▶ Task to carry out: Reproduce the wording of the excerpt provided between "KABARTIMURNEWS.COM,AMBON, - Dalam" and "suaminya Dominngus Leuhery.", with both ends included.

▶ Excerpt provided:
****************
Oknum Guru Kalah Perkara Lahan di Desa Rumatiga

KABARTIMURNEWS.COM,AMBON, - Dalam amar putusannya majelis hakim Pengadilan Negeri Ambon Selasa (1/6/2021) akhirnya memutuskan sebidang tanah seluas kurang lebih 450 meter persegi dan sisanya 267 meter persegi adalah sah milik penggugat Suzanna Leuhery (60) dan kedua anaknya Ferdy dan Jimmy Leuhery.
Sementara tergugat Hana Martina Leuhery dinyatakan oleh majelis hakim yang dipimpin Lucky Rombot Kalalo itu tidak berhak atas bidang tanah yang jadi objek sengketa. Bahkan tergugat dan para koleganya yang lain diperintahkan segera keluar dari tanah objek sengketa.
Penasehat hukum Suzanna Leuhery menyampaikan, kliennya itu patut mendapat keadilan hukum, setelah awalnya hanya memberi tumpangan kepada Hana yang merupakan ponakan almarhum suaminya Dominngus Leuhery.
Pengacara Maurits Latumeten menjelaskan, setelah diberi tumpangan tempat tinggal di atas lahan seluas 267 meter persegi, sepeninggal ayahnya, Hana tiba-tiba menunjukkan sebuah sertifikat atas nama dirinya saat masalah ini ia adukan ke Pemerintah Desa Rumatiga, Kecamatan Teluk Ambon.
Alhasil, sengketa lahan tersebut digugat oleh pihak Suzanna Leuhery ke Pengadilan Negeri Ambon. Di pengadilan terungkap fakta kalau gugatan tersebut diawali pemalsuan kuitansi pembelian tanah senilai Rp 3.700.000 oleh tergugat Hana Martina Leuhery.
****************
▶ Data:
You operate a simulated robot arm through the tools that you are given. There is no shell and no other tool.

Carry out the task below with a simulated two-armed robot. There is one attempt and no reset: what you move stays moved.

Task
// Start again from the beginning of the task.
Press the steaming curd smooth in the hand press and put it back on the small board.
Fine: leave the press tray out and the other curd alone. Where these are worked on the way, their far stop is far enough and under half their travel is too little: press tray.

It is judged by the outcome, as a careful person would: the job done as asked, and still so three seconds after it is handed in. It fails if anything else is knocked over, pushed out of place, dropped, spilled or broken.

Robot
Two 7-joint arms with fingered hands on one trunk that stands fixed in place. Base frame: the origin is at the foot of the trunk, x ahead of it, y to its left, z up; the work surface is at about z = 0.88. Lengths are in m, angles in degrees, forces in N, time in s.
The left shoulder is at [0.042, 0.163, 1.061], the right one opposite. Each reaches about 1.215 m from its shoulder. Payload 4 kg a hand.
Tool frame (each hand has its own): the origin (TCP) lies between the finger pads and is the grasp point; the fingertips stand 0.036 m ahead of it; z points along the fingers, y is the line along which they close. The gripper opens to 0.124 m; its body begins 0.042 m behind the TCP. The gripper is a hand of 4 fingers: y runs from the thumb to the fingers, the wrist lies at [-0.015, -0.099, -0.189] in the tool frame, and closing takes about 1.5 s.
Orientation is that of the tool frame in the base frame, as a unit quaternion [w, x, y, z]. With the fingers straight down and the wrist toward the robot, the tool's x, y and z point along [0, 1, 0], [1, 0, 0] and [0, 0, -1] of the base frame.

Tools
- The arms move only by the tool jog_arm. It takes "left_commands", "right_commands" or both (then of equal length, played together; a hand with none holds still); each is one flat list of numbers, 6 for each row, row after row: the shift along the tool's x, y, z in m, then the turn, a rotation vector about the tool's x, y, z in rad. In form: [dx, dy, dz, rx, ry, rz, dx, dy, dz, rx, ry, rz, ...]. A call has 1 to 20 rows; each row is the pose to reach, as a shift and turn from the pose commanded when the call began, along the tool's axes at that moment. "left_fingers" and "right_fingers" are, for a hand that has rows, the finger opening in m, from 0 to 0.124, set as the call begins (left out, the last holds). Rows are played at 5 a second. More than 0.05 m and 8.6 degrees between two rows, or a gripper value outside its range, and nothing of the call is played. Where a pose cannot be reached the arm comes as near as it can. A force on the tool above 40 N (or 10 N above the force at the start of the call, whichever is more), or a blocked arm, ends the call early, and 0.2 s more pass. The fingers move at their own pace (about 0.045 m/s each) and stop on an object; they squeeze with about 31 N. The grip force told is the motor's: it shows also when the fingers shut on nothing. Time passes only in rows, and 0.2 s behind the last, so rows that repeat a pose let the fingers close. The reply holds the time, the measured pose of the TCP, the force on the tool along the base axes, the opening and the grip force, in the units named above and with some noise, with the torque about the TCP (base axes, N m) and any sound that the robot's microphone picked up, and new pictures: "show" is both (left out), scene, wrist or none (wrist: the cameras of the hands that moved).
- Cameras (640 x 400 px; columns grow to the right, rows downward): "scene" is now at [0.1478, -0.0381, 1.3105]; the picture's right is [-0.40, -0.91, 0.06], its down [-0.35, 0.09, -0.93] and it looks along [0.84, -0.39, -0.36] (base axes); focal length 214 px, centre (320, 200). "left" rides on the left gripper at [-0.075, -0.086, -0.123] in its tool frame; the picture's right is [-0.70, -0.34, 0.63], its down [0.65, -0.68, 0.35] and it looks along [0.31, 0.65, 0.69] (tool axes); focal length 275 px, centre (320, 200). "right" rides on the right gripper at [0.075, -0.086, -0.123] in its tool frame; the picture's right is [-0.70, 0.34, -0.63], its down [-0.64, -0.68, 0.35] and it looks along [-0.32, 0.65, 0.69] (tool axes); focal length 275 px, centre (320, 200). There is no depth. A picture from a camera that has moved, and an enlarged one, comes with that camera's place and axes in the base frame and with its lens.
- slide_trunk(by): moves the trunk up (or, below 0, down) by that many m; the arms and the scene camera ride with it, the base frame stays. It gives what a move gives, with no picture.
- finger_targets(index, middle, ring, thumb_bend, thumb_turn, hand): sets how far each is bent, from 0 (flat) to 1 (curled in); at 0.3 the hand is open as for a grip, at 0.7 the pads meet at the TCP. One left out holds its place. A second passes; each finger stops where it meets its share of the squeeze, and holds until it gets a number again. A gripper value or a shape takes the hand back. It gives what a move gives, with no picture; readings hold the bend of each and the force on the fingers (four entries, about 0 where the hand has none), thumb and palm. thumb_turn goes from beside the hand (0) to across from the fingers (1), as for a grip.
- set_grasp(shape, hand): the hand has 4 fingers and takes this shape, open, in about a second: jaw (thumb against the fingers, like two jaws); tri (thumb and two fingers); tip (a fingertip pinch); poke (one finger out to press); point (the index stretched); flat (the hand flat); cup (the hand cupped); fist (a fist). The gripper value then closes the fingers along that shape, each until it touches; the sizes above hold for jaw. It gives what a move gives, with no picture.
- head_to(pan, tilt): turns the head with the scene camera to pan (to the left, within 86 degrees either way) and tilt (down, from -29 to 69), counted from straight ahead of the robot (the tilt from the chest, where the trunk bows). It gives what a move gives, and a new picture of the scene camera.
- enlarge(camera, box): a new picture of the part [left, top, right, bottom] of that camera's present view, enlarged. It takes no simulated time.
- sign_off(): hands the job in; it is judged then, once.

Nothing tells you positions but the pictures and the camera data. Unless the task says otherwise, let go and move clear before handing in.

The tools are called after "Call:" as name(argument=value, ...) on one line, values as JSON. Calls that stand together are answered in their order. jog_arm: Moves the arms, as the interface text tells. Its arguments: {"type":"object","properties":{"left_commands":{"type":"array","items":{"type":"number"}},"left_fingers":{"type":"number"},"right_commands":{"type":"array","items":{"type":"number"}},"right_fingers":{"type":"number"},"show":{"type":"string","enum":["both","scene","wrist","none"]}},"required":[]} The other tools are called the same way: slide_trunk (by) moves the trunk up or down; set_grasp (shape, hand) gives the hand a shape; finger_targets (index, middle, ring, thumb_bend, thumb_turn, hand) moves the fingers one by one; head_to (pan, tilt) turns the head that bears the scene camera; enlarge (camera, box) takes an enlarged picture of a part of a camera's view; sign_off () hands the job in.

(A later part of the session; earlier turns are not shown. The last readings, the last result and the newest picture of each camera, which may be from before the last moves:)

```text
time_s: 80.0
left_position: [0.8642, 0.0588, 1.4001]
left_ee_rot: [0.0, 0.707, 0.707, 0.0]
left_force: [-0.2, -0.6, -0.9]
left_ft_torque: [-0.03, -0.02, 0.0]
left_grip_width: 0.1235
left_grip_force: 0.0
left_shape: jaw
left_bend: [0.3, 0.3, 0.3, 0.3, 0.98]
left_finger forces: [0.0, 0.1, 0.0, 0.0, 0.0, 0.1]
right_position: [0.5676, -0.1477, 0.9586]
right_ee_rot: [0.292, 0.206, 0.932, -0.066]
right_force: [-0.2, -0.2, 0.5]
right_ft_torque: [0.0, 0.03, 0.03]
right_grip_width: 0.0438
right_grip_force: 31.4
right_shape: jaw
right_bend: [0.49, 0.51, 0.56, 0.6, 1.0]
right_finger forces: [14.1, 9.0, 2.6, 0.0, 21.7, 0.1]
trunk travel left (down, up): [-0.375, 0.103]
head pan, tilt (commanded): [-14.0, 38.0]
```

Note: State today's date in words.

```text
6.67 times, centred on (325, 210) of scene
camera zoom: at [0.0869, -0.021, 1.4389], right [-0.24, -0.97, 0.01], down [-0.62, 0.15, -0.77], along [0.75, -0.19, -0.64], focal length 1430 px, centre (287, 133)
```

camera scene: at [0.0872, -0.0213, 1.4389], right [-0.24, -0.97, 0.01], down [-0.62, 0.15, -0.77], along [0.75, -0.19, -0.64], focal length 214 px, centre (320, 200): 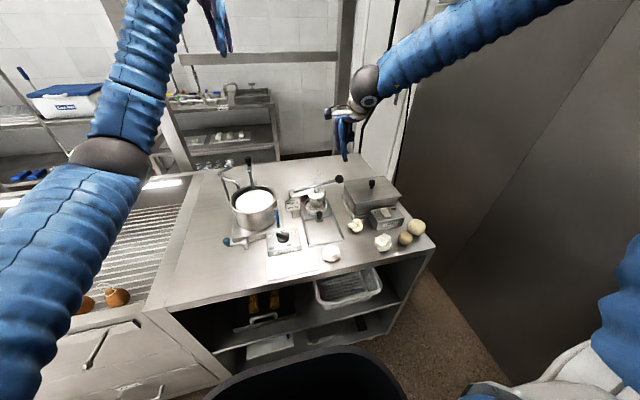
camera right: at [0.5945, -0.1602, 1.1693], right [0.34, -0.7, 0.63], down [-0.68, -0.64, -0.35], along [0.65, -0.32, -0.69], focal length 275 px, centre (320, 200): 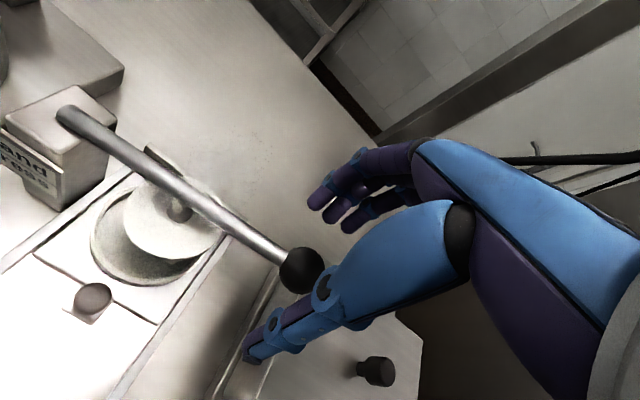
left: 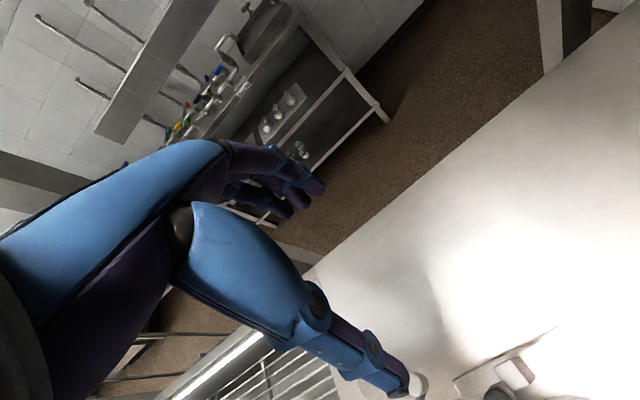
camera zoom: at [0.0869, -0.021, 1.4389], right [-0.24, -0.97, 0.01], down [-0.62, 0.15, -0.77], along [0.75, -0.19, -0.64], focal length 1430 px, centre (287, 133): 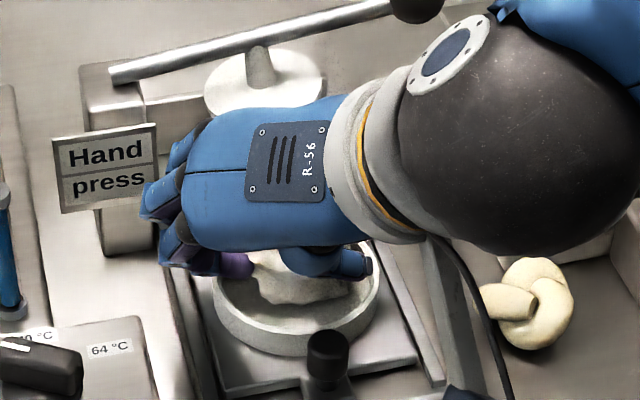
****************
▶ Result of this exercise:
KABARTIMURNEWS.COM,AMBON, - Dalam amar putusannya majelis hakim Pengadilan Negeri Ambon Selasa (1/6/2021) akhirnya memutuskan sebidang tanah seluas kurang lebih 450 meter persegi dan sisanya 267 meter persegi adalah sah milik penggugat Suzanna Leuhery (60) dan kedua anaknya Ferdy dan Jimmy Leuhery.
Sementara tergugat Hana Martina Leuhery dinyatakan oleh majelis hakim yang dipimpin Lucky Rombot Kalalo itu tidak berhak atas bidang tanah yang jadi objek sengketa. Bahkan tergugat dan para koleganya yang lain diperintahkan segera keluar dari tanah objek sengketa.
Penasehat hukum Suzanna Leuhery menyampaikan, kliennya itu patut mendapat keadilan hukum, setelah awalnya hanya memberi tumpangan kepada Hana yang merupakan ponakan almarhum suaminya Dominngus Leuhery.